● **WHAT IS EXPECTED**
Your task is to copy each line that has the word "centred".

───── SOURCE DATA ─────

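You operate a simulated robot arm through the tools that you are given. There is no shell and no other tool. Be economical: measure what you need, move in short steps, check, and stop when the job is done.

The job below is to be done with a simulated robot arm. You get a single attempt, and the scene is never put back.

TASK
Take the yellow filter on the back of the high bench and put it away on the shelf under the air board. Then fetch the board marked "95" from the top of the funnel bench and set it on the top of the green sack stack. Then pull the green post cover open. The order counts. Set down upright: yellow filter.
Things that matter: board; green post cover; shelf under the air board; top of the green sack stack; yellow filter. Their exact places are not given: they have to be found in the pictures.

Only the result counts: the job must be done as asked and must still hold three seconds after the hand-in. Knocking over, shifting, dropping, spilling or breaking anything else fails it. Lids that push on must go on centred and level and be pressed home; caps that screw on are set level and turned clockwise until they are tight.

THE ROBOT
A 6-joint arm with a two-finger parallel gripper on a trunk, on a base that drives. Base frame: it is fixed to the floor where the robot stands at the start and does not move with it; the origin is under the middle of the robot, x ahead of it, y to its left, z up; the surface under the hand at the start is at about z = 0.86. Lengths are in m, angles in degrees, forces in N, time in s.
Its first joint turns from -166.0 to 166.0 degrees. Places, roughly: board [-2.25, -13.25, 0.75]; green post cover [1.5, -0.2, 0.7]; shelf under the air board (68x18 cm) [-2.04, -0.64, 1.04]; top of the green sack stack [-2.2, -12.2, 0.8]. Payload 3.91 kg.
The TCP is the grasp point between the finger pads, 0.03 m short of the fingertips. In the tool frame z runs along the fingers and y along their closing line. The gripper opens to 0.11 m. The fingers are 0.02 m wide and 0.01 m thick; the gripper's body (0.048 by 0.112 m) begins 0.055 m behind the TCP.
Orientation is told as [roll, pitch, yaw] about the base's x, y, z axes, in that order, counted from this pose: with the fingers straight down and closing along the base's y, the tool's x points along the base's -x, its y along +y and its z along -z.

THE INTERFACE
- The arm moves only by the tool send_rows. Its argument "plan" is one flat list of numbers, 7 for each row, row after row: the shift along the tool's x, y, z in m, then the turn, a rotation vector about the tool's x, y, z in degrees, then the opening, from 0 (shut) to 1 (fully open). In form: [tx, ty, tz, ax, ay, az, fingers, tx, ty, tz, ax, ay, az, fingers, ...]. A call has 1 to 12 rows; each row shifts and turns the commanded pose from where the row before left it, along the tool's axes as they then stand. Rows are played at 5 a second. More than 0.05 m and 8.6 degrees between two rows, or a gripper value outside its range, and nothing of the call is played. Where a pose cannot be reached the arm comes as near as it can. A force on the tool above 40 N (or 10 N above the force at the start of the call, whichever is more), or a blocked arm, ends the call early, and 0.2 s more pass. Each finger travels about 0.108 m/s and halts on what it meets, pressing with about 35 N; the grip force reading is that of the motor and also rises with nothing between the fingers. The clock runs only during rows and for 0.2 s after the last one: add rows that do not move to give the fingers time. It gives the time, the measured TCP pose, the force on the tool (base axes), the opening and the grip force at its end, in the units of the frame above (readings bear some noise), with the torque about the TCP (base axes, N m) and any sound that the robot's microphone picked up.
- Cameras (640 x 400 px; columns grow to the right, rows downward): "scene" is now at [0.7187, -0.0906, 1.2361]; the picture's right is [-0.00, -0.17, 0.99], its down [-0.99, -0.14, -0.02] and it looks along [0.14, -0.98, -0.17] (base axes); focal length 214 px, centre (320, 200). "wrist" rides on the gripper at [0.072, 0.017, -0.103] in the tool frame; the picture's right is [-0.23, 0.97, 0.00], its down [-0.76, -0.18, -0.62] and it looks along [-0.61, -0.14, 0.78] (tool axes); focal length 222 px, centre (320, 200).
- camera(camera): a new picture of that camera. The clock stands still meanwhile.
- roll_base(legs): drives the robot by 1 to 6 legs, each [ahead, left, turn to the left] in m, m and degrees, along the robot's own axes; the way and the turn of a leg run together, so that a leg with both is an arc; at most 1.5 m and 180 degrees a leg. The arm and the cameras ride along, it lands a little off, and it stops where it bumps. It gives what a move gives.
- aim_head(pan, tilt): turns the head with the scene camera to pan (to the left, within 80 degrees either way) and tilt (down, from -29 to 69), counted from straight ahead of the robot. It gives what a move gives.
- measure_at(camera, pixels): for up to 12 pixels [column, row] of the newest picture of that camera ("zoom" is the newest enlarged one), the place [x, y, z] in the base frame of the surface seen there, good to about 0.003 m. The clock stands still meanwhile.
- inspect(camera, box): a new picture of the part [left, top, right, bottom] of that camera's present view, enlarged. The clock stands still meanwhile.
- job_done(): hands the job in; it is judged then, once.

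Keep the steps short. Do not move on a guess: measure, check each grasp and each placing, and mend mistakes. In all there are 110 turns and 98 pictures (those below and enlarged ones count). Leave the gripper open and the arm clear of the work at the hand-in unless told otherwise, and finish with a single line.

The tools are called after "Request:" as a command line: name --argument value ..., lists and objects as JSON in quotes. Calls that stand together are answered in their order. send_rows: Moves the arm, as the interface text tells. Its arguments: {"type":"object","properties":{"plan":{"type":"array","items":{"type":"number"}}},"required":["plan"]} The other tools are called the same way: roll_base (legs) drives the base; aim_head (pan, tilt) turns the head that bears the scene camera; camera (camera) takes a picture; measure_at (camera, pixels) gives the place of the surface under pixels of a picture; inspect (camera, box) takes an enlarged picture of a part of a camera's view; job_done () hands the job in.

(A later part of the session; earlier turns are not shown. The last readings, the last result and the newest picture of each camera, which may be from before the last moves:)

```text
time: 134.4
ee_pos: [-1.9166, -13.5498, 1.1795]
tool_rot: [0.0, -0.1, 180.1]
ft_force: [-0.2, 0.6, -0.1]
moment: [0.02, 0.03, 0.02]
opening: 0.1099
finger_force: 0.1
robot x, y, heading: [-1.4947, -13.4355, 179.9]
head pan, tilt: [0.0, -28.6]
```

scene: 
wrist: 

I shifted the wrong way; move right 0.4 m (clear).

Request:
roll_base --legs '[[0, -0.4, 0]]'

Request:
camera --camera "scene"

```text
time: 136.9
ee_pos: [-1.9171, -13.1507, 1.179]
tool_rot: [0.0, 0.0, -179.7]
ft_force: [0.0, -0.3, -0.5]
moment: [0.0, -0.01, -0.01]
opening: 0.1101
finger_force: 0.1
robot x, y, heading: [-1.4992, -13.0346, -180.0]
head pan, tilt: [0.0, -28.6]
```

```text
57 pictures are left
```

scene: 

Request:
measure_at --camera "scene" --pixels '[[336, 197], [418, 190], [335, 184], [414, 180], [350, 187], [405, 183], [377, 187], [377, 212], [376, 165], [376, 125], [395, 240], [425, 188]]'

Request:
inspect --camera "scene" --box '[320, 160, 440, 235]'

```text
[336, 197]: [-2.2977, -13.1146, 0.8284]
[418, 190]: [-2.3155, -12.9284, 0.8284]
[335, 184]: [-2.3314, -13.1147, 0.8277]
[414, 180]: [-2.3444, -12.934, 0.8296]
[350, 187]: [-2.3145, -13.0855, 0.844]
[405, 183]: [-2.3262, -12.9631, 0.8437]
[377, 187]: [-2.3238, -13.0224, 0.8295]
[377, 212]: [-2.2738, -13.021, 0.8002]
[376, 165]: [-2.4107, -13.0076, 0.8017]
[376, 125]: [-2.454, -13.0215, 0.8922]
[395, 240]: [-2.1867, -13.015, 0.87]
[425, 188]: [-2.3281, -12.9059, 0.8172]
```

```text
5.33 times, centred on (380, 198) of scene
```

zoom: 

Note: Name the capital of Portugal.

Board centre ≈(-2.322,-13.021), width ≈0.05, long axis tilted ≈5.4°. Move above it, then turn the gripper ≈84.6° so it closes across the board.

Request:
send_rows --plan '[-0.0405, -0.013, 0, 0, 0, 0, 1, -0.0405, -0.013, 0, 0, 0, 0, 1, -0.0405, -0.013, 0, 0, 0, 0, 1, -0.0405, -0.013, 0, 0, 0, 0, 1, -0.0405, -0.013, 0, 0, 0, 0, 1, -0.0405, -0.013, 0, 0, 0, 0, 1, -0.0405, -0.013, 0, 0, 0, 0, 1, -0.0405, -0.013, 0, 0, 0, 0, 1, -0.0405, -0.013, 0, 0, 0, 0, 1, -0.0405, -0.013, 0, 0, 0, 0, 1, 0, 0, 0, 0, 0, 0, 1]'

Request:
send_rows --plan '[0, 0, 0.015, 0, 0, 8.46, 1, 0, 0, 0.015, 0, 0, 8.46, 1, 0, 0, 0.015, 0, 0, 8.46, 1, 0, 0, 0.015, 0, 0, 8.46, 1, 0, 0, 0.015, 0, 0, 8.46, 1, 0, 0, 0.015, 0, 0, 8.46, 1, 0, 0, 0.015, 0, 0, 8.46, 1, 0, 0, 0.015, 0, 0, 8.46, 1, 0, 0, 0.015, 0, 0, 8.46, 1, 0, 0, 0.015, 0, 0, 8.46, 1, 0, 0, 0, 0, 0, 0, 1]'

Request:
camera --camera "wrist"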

─────

● **EXPECTED ANSWER**
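Only the result counts: the job must be done as asked and must still hold three seconds after the hand-in. Knocking over, shifting, dropping, spilling or breaking anything else fails it. Lids that push on must go on centred and level and be pressed home; caps that screw on are set level and turned clockwise until they are tight.
5.33 times, centred on (380, 198) of scene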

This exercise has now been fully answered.